Every morning, Paterson (Adam Driver), who lives in the town of Paterson, NJ, gets up. He goes to work (he’s a bus driver). He writes poetry. He comes home to his wife, Laura (Golshifteh Farahani), who always has a new project to show him. He takes the dog out for a walk. He goes to the bar, gets one beer, and talks to the owner, Doc. Rinse, wash, repeat.
In Paterson, one week in the life of Paterson is shown. How could this possibly be any more interesting than watching paint dry? I go to the movies for escape, not to watch some dude’s daily routine. How could watching seven days in a fictional character’s life be worthwhile?
Paterson reminded me of another low-key, almost drama-less indie that came out last year: Loving. I said in my review of that film about the famous Loving vs Virginia case, “(Loving) reminds me why not a lot of movies are made about introverts. It doesn’t matter how powerful those closeups of intense expressions are. It doesn’t matter how wonderful they are as role models… Quiet people simply do not have the onscreen charisma we are used to to entertain us. And I say this all as an introvert. A movie about me would not be entertaining in the least.”
Paterson is very Loving-like on the surface, minus the historical importance. It’s about Paterson, a quiet, kind, dutiful man, and his slightly more eccentric but equally as kind and lovable wife. They lead an unremarkable life, and are content. They’re even inter-racial like the Lovings, although this film does not treat that as anything but normal.
Loving doesn’t succeed as a movie because it takes what people see on the surface when it comes to quiet, calm, introverted people: silence and boredom. And that becomes the movie. (Not to say Loving doesn’t have good elements, it’s just underwhelming)
However, Paterson succeeds because it takes what goes on below the surface of quiet, calm, introverted people: observation, introspect, and a rich inner life. And that becomes the movie instead.
The cinematography of Paterson, richly done by Frederick Elmes, is Paterson’s inner monologue and observations. The shots of the shoes of people on the bus. The details of people’s knees touching. The layers of waterfalls and beers and faces and notebooks, are all visual representations of Paterson’s brain. The brain of an artist works like that, and the film is able to capture a rich inner life visually with both simplicity and bravo.
The other thing that compels the character of Paterson to be beyond what is on the surface is Adam Driver’s performance. None of his moves seem calculated. He is simply inhabiting the body of Paterson, and exploring the world around him. It is beautiful to behold. He and Farahani are so lovable in the roles, that at the slightest bit of tension I was afraid something bigger would happen and I didn’t want them to get hurt.
Luckily for me, nothing did happen to them. Well, it seems like nothing bad happens to them. The climax of the film involves (spoiler) Paterson’s notebook of poetry being torn up by a dog. Nobody except his wife even knows about his poetry. Is that really climax-worthy?

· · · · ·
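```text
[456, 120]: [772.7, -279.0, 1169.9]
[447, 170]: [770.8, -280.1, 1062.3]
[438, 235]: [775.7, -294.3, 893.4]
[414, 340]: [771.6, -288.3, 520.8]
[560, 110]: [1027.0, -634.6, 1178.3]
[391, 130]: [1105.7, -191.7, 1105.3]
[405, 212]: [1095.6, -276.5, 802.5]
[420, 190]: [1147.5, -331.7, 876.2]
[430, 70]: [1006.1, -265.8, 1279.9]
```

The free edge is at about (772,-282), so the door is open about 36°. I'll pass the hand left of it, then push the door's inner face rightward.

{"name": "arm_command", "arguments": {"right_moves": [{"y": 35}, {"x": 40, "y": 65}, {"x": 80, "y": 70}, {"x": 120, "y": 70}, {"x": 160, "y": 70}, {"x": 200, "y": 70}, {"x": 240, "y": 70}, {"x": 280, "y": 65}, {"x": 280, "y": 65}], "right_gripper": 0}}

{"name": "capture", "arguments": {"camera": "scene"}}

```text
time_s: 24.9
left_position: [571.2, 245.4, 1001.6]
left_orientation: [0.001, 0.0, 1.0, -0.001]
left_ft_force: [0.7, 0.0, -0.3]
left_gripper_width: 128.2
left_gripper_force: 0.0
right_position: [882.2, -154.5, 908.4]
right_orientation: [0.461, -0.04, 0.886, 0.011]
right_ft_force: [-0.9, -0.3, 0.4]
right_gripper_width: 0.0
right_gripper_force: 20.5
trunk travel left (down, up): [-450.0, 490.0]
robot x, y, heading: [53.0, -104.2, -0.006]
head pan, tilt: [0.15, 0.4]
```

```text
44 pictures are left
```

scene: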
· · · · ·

While watching the scene, my mind rushed to the other writer’s-notebook-gets-destroyed scene from one of my favorite films, Little Women (1994). Little sister Amy rips up Jo’s notebook, and Jo (understandably, from a fellow writer’s perspective) viciously attacks her.
I held my breath as Paterson and Laura walked in to see the notebook. I waited for Paterson to explode into anger, or cry, or chase after the dog. Or at least Laura to do something.
But instead they just react. Paterson doesn’t get visibly upset, because it’s nobody’s fault. Laura tries to make him feel better, but there is nothing she can do.
So I let out my breath and relaxed. Nothing bad happened to them. It’s all okay. Until you start thinking about the whole movie, and realize that it’s not okay. This really is a climax. This really is a dramatic moment for the film. Just because it’s quiet and not overblown or even truly expressed, I just spent an hour and a half watching a week in Paterson’s life, just to to feel the pain of this moment, which in any other movie would not be felt at all.
Paterson is an ode to our own beautiful lives. No matter how ordinary, or routine, or small, what we do and how we act and how we interact with people around us matter. The more you observe it, the more poetic- whether sad or hopeful- it becomes. Our lives fuel our art and passions, so that itself gives it worth.
Paterson, like its lead, has more going on under the surface, and it’s dazzling in its own peculiar way.